··· DATASET EXTRACT ···

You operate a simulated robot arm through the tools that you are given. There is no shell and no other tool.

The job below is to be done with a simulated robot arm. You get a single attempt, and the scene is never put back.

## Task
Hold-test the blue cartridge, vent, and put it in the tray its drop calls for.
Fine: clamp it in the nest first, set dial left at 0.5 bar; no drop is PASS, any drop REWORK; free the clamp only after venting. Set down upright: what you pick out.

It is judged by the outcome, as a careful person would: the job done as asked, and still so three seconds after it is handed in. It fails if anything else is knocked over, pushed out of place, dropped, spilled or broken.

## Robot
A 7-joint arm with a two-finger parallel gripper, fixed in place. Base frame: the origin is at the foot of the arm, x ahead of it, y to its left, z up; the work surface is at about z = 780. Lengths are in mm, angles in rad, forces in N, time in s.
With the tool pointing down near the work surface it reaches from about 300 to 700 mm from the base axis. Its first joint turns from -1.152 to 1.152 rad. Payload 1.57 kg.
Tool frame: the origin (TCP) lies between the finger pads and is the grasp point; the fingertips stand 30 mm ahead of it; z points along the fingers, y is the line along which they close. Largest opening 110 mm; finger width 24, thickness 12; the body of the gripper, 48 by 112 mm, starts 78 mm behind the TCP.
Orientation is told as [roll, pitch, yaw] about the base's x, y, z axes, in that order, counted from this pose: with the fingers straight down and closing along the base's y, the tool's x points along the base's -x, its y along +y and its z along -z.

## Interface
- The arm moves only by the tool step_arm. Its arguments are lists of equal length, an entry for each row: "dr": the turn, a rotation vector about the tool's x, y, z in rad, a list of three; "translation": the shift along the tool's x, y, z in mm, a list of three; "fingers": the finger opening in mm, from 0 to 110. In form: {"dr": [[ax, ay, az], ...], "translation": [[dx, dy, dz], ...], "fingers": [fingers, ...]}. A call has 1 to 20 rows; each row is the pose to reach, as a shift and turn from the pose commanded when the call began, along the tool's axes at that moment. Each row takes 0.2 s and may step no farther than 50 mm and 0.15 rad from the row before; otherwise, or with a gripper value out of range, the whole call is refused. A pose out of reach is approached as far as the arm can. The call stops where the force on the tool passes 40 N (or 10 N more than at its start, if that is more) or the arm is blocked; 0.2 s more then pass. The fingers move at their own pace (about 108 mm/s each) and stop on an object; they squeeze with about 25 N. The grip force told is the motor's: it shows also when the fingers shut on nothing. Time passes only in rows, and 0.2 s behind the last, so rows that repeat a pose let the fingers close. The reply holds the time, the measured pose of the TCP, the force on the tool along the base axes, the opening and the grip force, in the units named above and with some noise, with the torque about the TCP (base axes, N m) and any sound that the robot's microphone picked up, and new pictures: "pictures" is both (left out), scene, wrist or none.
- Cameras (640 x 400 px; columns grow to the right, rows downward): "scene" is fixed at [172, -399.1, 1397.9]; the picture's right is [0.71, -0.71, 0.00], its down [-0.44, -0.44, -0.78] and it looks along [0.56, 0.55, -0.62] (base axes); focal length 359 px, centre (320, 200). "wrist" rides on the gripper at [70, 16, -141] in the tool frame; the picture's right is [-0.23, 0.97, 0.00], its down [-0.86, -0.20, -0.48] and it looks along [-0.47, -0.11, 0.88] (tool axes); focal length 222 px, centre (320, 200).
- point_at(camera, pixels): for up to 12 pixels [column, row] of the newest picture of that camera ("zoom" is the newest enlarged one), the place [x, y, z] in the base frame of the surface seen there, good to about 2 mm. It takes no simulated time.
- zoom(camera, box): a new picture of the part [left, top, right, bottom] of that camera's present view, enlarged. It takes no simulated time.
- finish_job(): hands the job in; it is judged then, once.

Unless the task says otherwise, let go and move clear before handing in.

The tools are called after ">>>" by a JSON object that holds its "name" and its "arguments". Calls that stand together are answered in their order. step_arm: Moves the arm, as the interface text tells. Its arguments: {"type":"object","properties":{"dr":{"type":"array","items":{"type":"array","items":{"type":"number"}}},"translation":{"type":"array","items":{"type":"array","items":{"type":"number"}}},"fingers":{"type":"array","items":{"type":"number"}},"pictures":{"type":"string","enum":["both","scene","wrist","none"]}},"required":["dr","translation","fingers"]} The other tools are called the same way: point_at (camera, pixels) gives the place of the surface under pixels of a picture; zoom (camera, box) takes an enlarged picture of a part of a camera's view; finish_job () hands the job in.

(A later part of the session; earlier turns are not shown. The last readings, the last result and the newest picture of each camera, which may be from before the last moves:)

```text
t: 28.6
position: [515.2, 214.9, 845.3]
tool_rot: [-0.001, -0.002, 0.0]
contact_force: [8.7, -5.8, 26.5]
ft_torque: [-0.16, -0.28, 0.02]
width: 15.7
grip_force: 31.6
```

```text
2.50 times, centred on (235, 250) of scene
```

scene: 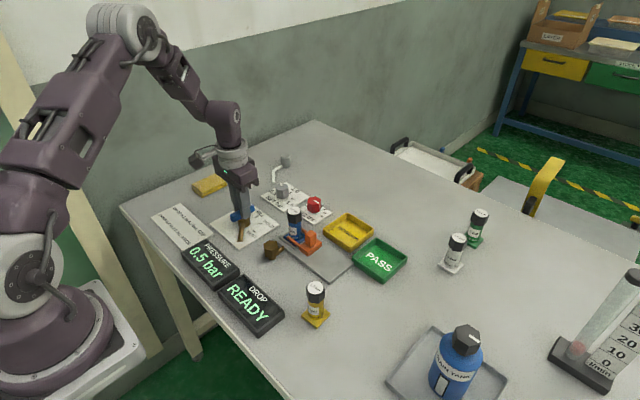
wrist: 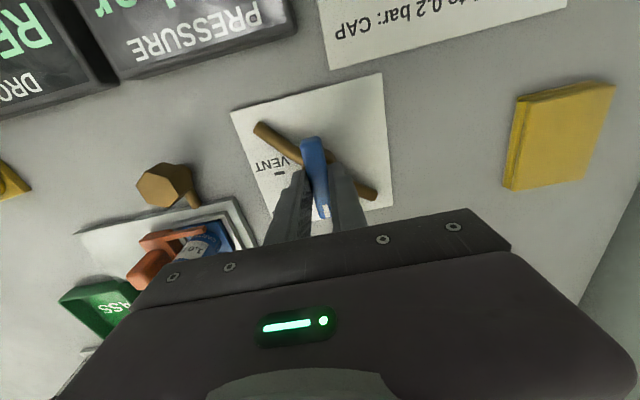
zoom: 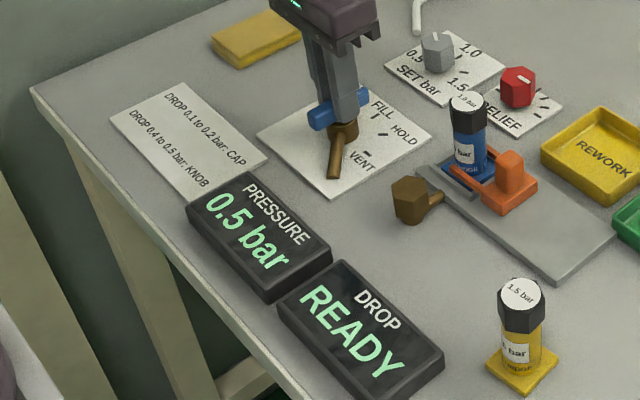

···

* _THE EXERCISE_: Give all the lines above again, character for character, without pictures.

* _WRITTEN SOLUTION_:
You operate a simulated robot arm through the tools that you are given. There is no shell and no other tool.

The job below is to be done with a simulated robot arm. You get a single attempt, and the scene is never put back.

## Task
Hold-test the blue cartridge, vent, and put it in the tray its drop calls for.
Fine: clamp it in the nest first, set dial left at 0.5 bar; no drop is PASS, any drop REWORK; free the clamp only after venting. Set down upright: what you pick out.

It is judged by the outcome, as a careful person would: the job done as asked, and still so three seconds after it is handed in. It fails if anything else is knocked over, pushed out of place, dropped, spilled or broken.

## Robot
A 7-joint arm with a two-finger parallel gripper, fixed in place. Base frame: the origin is at the foot of the arm, x ahead of it, y to its left, z up; the work surface is at about z = 780. Lengths are in mm, angles in rad, forces in N, time in s.
With the tool pointing down near the work surface it reaches from about 300 to 700 mm from the base axis. Its first joint turns from -1.152 to 1.152 rad. Payload 1.57 kg.
Tool frame: the origin (TCP) lies between the finger pads and is the grasp point; the fingertips stand 30 mm ahead of it; z points along the fingers, y is the line along which they close. Largest opening 110 mm; finger width 24, thickness 12; the body of the gripper, 48 by 112 mm, starts 78 mm behind the TCP.
Orientation is told as [roll, pitch, yaw] about the base's x, y, z axes, in that order, counted from this pose: with the fingers straight down and closing along the base's y, the tool's x points along the base's -x, its y along +y and its z along -z.

## Interface
- The arm moves only by the tool step_arm. Its arguments are lists of equal length, an entry for each row: "dr": the turn, a rotation vector about the tool's x, y, z in rad, a list of three; "translation": the shift along the tool's x, y, z in mm, a list of three; "fingers": the finger opening in mm, from 0 to 110. In form: {"dr": [[ax, ay, az], ...], "translation": [[dx, dy, dz], ...], "fingers": [fingers, ...]}. A call has 1 to 20 rows; each row is the pose to reach, as a shift and turn from the pose commanded when the call began, along the tool's axes at that moment. Each row takes 0.2 s and may step no farther than 50 mm and 0.15 rad from the row before; otherwise, or with a gripper value out of range, the whole call is refused. A pose out of reach is approached as far as the arm can. The call stops where the force on the tool passes 40 N (or 10 N more than at its start, if that is more) or the arm is blocked; 0.2 s more then pass. The fingers move at their own pace (about 108 mm/s each) and stop on an object; they squeeze with about 25 N. The grip force told is the motor's: it shows also when the fingers shut on nothing. Time passes only in rows, and 0.2 s behind the last, so rows that repeat a pose let the fingers close. The reply holds the time, the measured pose of the TCP, the force on the tool along the base axes, the opening and the grip force, in the units named above and with some noise, with the torque about the TCP (base axes, N m) and any sound that the robot's microphone picked up, and new pictures: "pictures" is both (left out), scene, wrist or none.
- Cameras (640 x 400 px; columns grow to the right, rows downward): "scene" is fixed at [172, -399.1, 1397.9]; the picture's right is [0.71, -0.71, 0.00], its down [-0.44, -0.44, -0.78] and it looks along [0.56, 0.55, -0.62] (base axes); focal length 359 px, centre (320, 200). "wrist" rides on the gripper at [70, 16, -141] in the tool frame; the picture's right is [-0.23, 0.97, 0.00], its down [-0.86, -0.20, -0.48] and it looks along [-0.47, -0.11, 0.88] (tool axes); focal length 222 px, centre (320, 200).
- point_at(camera, pixels): for up to 12 pixels [column, row] of the newest picture of that camera ("zoom" is the newest enlarged one), the place [x, y, z] in the base frame of the surface seen there, good to about 2 mm. It takes no simulated time.
- zoom(camera, box): a new picture of the part [left, top, right, bottom] of that camera's present view, enlarged. It takes no simulated time.
- finish_job(): hands the job in; it is judged then, once.

Unless the task says otherwise, let go and move clear before handing in.

The tools are called after ">>>" by a JSON object that holds its "name" and its "arguments". Calls that stand together are answered in their order. step_arm: Moves the arm, as the interface text tells. Its arguments: {"type":"object","properties":{"dr":{"type":"array","items":{"type":"array","items":{"type":"number"}}},"translation":{"type":"array","items":{"type":"array","items":{"type":"number"}}},"fingers":{"type":"array","items":{"type":"number"}},"pictures":{"type":"string","enum":["both","scene","wrist","none"]}},"required":["dr","translation","fingers"]} The other tools are called the same way: point_at (camera, pixels) gives the place of the surface under pixels of a picture; zoom (camera, box) takes an enlarged picture of a part of a camera's view; finish_job () hands the job in.

(A later part of the session; earlier turns are not shown. The last readings, the last result and the newest picture of each camera, which may be from before the last moves:)

```text
t: 28.6
position: [515.2, 214.9, 845.3]
tool_rot: [-0.001, -0.002, 0.0]
contact_force: [8.7, -5.8, 26.5]
ft_torque: [-0.16, -0.28, 0.02]
width: 15.7
grip_force: 31.6
```

```text
2.50 times, centred on (235, 250) of scene
```

scene: 
wrist: 
zoom: 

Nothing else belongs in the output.